The Bank of England recently made headlines with its first interest rate rise in three years. This increase is now being passed on to people with variable-rate mortgages. It is also being factored into new fixed-rate products. What’s more, further increases are definitely a possibility. This raises the question of where the housing market goes from here.
A brief history of interest rates
Between July 2007 and August 2016, the UK’s base rate went down and down without a single increase. Over the course of nearly 10 years, it fell from 5.75% to 0.25%. The Bank of England finally raised the base rate again in November 2017, taking it from 0.25% to 0.5%. Their action received a lot of media attention.
In August 2018, the Bank of England raised the base rate again, taking it from 0.5% to 0.75%. It stayed at 0.75% until March 2020 when it was cut twice in quick succession. The first cut took it back to 0.25%. The second cut took it to 0.1%. It stayed there until December 2021 when the Bank of England moved it back up to 0.25%.
How the rate increase will impact existing mortgage holders
The effect of the rate increase is likely to come as a trickle rather than a flood. First, it will be passed on to people with variable-rate mortgages. Then it will feed through to people on fixed-rate mortgages as their fixed-term deals come to an end.
People on variable-rate mortgages who can remortgage now are still in a relatively strong position.

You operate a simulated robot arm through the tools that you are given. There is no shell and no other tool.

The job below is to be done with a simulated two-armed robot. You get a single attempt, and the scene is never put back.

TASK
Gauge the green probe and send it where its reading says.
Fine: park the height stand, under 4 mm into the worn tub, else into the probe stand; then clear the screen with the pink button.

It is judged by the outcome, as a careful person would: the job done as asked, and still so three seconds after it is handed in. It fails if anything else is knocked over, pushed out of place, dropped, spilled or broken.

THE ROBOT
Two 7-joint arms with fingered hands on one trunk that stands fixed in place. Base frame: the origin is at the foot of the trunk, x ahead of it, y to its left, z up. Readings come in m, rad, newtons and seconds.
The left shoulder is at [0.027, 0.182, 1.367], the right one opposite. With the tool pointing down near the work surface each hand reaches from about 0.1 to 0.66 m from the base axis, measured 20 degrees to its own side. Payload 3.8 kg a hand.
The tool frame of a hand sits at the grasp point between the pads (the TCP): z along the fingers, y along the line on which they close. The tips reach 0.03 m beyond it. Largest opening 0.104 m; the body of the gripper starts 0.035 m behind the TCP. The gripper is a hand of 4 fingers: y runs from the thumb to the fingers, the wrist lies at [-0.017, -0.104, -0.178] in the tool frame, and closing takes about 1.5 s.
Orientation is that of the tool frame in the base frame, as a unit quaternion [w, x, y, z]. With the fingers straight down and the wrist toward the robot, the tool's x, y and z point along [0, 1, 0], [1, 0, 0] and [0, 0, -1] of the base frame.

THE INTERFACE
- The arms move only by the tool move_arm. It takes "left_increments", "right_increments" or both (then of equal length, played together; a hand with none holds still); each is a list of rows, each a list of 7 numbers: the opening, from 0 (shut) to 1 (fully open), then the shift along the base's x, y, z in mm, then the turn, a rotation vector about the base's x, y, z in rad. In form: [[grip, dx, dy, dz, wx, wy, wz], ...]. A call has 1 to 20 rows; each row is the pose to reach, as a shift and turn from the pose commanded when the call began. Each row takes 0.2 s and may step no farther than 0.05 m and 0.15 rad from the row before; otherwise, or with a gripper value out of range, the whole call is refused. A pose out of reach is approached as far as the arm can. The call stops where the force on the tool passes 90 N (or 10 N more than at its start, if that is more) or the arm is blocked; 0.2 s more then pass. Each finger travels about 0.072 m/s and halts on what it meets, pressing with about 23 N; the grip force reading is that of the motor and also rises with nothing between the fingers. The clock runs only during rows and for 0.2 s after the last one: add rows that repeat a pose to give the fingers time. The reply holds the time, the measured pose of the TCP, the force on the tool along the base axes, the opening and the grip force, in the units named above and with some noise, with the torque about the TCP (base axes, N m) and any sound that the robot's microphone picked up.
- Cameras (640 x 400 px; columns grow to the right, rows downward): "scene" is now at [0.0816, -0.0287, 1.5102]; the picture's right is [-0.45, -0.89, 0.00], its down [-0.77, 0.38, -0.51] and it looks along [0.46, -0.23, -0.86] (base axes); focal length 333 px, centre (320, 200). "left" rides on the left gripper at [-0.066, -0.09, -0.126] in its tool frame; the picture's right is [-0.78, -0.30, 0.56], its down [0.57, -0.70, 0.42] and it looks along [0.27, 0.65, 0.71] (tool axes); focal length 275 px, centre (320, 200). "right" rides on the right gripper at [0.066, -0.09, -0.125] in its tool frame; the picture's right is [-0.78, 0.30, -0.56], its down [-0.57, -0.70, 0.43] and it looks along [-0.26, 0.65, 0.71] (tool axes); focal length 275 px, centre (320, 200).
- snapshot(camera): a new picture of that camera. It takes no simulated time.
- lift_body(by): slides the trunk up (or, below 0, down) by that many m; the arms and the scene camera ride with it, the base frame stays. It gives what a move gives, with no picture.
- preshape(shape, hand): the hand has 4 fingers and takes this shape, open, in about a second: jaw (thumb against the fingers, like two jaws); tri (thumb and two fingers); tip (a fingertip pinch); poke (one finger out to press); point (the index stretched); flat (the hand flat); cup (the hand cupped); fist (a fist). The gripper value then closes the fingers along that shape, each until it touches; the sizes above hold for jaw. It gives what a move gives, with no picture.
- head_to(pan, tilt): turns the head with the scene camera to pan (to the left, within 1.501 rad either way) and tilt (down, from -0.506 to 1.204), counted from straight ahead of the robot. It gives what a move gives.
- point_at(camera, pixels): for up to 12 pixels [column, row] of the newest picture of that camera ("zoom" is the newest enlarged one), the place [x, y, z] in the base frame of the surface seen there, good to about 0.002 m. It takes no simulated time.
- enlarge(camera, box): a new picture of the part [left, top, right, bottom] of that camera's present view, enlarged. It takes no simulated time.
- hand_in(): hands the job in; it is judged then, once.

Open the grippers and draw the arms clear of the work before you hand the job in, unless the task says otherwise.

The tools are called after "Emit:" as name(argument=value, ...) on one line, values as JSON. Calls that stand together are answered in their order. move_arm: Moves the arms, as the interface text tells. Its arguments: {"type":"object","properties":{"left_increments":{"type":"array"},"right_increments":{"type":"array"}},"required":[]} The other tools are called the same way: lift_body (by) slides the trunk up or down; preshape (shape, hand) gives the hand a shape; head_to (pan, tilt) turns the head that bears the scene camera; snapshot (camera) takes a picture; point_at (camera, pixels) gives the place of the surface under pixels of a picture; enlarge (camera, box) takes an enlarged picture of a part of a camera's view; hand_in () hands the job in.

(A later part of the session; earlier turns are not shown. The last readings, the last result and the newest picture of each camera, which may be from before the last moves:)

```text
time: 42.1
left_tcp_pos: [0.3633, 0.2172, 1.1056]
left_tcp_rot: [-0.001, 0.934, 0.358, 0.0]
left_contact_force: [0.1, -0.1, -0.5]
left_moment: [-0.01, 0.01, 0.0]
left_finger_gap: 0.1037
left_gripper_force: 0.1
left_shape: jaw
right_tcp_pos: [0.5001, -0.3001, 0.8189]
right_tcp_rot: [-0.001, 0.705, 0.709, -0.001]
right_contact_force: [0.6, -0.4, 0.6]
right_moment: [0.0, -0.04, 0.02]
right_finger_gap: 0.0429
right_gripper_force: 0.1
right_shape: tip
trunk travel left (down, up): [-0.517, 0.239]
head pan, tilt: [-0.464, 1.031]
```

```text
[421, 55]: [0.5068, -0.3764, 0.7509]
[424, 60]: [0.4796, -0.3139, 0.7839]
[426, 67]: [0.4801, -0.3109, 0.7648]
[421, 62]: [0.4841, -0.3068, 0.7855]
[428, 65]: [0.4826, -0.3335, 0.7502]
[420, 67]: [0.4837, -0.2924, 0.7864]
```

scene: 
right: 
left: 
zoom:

Although they have missed out on the very best deals, interest rates are still low by historical standards.
People on fixed-rate mortgages will only feel the impact when their existing fixed-rate deal comes to an end. If that is soon, they may be able to remortgage now and protect themselves against potential increases. If it is further into the future, then they have breathing space. They can use this breathing space to build up equity and lower their loan-to-vehicle ratio.
How the rate increase will impact new buyers
The rate increase will be priced into mortgage products. It will therefore impact affordability. This could mean that some buyers move from just qualifying for mortgages to not qualifying for mortgages. Future rate increases could see the bar move even higher.
On the other hand, if rate increases slow (or stop) price inflation in the housing market, new buyers could actually benefit. A cooling in the housing market coupled with a strong job market could help wages to catch up with house prices.
How the rate increase will impact the housing market
Like all other markets, the housing market is driven by supply and demand. If demand remains high, then house prices should at least remain stable. They may even rise. If, however, demand reduces, then house prices will, at best, remain stable. They may even fall.
For practical purposes, “demand” means “demand from people who are willing and able to pay”. A rate increase may not impact people’s willingness to pay. As previously mentioned, however, it may impact their ability to pay.
With that said, interest rates are definitely not the only factor that impacts a person’s ability to afford a mortgage. Their income is also a factor as is the overall cost of living. This means that the potential direction of the housing market is likely to depend greatly on the UK’s economy. If it recovers quickly and grows, then it may carry on as usual.
In fact, over the long term, the decision to raise interest rates may turn out to be a blessing in disguise. If it cools inflation then everyone could end up with more disposable income regardless of whether or not they have a mortgage.